I told the in-laws. They knew before I confronted my XWH. They even helped me do surveillance. I told them everything.

I emailed the OW's parents. They wrote back and said it takes 2 to tango, not to blame their daughter, and that my XWH was just as much to blame as the OW, so pretty much, OW's parents did not care. I was glad I told them though, as I think they were going to try to pull off the same old "we just started dating" bit, and I was not about to let them get away with that.

I also emailed the chief of police at XWH and OW's department that they work.

It might not have made much of a difference, but I wanted the truth out there, and I know that XWH was starting with his "the marriage was really bad for a long time" bullshit, even though we had just adopted a newborn baby.

mamajen00 posted 7/21/2014 12:22 PM

[This message edited by mamajen00 at 6:22 PM, July 22nd (Tuesday)]

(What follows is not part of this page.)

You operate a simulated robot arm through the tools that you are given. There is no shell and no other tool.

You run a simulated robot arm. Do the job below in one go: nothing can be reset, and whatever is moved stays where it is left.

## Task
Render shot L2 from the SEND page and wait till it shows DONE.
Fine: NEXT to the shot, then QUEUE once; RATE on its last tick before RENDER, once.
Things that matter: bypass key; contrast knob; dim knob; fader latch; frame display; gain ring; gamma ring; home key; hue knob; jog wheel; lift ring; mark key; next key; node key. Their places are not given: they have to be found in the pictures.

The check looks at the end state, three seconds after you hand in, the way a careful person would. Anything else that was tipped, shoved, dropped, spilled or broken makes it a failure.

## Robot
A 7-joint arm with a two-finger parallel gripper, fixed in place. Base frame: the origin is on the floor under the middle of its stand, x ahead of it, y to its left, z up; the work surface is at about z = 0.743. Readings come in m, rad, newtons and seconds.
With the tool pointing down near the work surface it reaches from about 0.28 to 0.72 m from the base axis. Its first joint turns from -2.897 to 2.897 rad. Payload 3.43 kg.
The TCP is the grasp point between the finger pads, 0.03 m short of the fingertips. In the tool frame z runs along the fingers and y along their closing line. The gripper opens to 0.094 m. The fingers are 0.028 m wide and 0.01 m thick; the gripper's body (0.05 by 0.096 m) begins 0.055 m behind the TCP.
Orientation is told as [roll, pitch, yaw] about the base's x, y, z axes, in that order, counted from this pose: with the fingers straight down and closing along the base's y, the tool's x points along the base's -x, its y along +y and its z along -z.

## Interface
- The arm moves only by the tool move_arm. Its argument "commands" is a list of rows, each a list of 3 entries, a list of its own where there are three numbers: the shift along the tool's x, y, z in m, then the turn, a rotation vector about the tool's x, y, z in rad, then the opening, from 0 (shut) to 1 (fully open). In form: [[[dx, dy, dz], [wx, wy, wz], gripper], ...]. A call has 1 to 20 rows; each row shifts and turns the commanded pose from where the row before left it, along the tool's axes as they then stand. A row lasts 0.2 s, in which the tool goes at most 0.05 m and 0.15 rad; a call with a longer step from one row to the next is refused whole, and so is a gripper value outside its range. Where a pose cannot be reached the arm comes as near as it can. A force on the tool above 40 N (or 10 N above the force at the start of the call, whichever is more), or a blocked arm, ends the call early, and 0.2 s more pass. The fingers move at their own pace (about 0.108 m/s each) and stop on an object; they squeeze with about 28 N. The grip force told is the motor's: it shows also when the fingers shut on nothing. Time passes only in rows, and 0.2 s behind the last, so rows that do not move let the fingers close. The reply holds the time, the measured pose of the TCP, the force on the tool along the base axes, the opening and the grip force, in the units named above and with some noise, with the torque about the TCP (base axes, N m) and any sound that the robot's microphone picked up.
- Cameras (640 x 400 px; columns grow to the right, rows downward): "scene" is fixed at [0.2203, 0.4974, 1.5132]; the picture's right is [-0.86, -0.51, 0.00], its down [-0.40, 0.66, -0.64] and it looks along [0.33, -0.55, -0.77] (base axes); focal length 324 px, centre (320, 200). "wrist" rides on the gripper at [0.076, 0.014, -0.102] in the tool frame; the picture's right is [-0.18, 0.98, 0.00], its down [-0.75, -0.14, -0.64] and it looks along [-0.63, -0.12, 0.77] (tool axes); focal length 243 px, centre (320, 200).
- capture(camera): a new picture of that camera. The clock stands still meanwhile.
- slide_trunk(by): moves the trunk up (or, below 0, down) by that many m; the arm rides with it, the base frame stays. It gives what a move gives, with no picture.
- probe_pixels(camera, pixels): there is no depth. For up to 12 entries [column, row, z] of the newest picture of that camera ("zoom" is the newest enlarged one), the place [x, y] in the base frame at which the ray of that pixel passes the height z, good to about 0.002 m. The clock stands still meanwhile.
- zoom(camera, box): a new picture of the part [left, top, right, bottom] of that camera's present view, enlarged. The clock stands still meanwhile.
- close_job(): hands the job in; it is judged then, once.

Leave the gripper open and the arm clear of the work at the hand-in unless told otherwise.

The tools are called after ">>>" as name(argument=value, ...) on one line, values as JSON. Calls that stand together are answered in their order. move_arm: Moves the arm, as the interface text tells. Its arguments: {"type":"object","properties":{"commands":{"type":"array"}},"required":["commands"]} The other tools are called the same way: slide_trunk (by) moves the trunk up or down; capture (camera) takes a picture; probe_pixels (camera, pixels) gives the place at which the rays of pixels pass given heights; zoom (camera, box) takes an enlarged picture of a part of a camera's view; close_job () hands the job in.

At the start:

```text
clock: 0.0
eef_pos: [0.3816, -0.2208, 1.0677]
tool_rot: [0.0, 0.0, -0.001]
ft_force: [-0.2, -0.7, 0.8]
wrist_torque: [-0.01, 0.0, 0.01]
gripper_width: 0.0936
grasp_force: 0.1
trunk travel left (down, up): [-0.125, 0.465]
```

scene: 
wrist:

Lark posted 7/21/2014 12:44 PM

If you do go ahead with the letter - keep ti short and to the point. it is very likely that they will rugsweep, downplay, deny, or just shift the blame to you. So don't invest too much emotional or mental energy into them. Instead, I would personally go for a more formal factual-statement and more formally worded about feelings. "We were not separated, he did not divorce me, he did not seek counseling to fix issues. He chose to have an affair and she, despite knowing he was married with a family, chose this as well. I know that as parents you will likely support your child no matter what, but I would like for you to know about the situation."